Contra
XL RECORDINGS
The last thing Vampire Weekend’s sophomore album Contra could be criticized for is a lack of ambition. The Ivy League foursome busted out its encyclopedia of instruments and genres and created 10 crossbred, expertly culled songs.
These twacked-out hybrids range from dancehall to “fourth-wave” ska, African tribal drumming to Auto-Tune, indie-pop to deep-house synth. With so much overlap, the whirlwind of jumbled tastes could prove catastrophic — yet somehow the boys of VW manage to create a completely peerless, rhythmic masterpiece.
After their preppy, bright-eyed debut, which included predictable college cuts like “Campus” and “Oxford Comma,” one wouldn’t expect the new album to reference right-wing Nicaraguan rebels, ’80s Nintendo games, a frothy Mexican rice drink or the text font Futura. But oh, it does.
Whether sampling M.I.A.’s “Hussel” on “Diplomat’s Son” or taking tips from T-Pain on “California English,” these unabashed dorks don’t conform to iron-starched polos and cardigans no more — instead, they get cultured. “Run” is a flavorful, fast-paced dance number that explodes in African bass drumming, Miami Sound Machine trumpeting and moments of electronic New Wave, even reaching Disney “Circle of Life” sonics at one point.
“Cousins” begins with classic ’50s guitars, continues with a thrashy punk baseline and — somewhere in the middle — includes a snippet of “Wipeout” surf rock.
VW’s instrumental spectrum may range from marimbas to thumb pianos, harpsichords to synthesizers and Mariachi trumpets to jittery guitars — but the heartbeat of Contra is its percussion. Every track has an essence of rapid-fire snare, a deep thudding bass, tribal claps, congas and shakers or a dancehall dub — keeping this LP faster and fancier.
Rostam Batmanglij’s production skills are leagues ahead of the first release, with riffs that jump and bump where “Oxford Comma” and “Cape Cod Kwassa Kwassa” sailed by unadorned. And the electronic tinge on every cut lends a sense of new weirdness that the boys must have always been working towards. It portends a rich career ahead with overt pretension, a scholar’s eye inspiring the work and genuinely peculiar results. One imagines singer Ezra Koenig donning a monocle in his study as he pores over academic papers in one hand, underground mixtapes in the other. It’s a haughty and privileged image, but intelligence and chops go a long way.
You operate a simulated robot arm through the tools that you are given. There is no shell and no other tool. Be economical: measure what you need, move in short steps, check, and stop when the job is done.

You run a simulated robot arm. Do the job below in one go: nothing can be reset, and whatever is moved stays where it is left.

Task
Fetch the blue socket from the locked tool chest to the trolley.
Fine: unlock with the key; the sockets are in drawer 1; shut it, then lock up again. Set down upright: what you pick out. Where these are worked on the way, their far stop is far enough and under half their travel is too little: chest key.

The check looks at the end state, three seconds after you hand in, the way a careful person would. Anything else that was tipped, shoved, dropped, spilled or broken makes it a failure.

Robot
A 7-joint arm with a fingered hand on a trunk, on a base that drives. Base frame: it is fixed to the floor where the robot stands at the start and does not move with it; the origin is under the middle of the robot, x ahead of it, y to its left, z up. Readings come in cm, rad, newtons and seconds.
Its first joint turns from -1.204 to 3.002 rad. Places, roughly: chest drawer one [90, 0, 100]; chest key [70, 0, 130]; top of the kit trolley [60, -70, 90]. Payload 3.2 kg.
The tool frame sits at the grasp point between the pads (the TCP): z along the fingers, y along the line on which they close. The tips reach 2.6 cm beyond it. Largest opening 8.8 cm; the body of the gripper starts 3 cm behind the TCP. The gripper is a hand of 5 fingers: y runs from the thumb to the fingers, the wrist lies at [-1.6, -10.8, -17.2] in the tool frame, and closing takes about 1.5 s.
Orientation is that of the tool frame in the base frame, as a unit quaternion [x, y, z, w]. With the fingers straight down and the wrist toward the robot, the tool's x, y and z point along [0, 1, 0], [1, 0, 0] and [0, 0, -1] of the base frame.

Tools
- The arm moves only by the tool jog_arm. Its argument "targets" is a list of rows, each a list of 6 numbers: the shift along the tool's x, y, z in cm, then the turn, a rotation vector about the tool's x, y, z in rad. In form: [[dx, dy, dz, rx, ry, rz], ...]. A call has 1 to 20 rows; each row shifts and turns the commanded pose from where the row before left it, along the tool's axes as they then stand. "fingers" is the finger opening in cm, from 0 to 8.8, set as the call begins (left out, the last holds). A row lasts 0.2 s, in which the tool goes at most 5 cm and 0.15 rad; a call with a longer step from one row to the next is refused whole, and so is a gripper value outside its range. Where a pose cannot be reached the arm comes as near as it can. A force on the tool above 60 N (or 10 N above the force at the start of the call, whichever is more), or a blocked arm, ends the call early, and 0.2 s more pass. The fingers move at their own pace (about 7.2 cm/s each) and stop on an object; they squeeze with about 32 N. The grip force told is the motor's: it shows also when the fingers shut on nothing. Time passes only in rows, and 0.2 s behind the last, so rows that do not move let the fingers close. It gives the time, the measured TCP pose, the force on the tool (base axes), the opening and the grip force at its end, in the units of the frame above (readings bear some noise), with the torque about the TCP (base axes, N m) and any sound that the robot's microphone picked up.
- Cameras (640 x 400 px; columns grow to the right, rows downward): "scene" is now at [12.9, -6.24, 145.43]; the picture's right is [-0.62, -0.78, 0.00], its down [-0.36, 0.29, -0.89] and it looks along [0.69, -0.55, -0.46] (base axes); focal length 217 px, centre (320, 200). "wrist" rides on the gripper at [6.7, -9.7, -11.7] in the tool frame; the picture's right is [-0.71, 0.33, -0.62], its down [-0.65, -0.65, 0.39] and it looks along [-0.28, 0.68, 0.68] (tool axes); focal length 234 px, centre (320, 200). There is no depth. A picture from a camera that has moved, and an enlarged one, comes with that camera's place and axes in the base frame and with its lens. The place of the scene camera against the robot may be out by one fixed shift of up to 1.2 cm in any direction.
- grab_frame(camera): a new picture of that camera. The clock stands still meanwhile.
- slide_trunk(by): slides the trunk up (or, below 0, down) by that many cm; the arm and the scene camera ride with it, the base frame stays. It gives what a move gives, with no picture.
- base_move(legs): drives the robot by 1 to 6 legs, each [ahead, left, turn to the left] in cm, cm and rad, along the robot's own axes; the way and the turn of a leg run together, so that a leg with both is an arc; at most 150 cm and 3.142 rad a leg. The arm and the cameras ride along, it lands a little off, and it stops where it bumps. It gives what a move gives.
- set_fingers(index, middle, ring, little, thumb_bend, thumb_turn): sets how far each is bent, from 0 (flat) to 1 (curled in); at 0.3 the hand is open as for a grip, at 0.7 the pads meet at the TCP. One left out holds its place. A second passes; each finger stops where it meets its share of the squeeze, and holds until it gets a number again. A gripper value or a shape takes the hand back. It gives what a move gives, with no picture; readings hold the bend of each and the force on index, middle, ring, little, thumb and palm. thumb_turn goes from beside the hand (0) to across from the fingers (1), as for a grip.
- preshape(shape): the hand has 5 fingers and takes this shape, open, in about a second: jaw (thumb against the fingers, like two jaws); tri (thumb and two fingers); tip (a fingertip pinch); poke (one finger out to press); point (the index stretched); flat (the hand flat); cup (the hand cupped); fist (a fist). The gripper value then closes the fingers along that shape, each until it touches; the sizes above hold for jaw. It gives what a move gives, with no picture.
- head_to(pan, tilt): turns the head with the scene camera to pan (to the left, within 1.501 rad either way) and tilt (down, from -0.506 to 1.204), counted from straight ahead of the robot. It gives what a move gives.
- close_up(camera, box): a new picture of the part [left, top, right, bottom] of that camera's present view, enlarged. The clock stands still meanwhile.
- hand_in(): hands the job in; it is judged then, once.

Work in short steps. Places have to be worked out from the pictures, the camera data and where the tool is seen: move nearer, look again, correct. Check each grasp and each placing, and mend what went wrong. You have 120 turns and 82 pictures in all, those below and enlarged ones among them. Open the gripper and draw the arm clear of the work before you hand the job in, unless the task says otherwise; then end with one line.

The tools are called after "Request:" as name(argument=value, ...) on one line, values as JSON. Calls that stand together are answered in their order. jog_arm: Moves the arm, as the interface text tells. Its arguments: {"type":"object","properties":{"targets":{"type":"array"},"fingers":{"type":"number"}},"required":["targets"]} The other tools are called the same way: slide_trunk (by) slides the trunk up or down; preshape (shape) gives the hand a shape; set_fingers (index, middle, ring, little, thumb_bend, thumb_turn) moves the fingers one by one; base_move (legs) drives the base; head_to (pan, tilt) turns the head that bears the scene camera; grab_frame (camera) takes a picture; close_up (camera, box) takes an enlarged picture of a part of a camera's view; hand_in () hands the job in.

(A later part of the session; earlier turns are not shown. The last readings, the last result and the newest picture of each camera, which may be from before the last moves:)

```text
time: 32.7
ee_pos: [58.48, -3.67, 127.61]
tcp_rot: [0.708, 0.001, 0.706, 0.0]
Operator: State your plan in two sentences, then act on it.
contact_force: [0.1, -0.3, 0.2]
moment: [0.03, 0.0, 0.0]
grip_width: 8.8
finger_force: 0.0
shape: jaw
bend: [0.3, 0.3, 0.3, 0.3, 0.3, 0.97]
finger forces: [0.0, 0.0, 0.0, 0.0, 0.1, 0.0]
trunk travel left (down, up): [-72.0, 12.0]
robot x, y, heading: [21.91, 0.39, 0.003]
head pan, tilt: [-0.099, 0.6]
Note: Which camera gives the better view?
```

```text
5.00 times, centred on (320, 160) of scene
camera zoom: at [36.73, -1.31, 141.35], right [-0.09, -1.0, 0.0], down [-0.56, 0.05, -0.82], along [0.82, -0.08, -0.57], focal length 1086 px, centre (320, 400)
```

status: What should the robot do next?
Uncovering meaning from the dense, obscure lyrics after one listen is challenging, if not impossible. Even after Googling the correct words (and searching “balaclava” on Wikipedia), grasping what the hell VW are getting at is no easy task. But Contra is worth the time and patience — in a generation of one-click-away information, everyone can access a page of answers. So what happens when four Columbia grads get greedy and want to do it all? Gorgeous sophomore sprawl.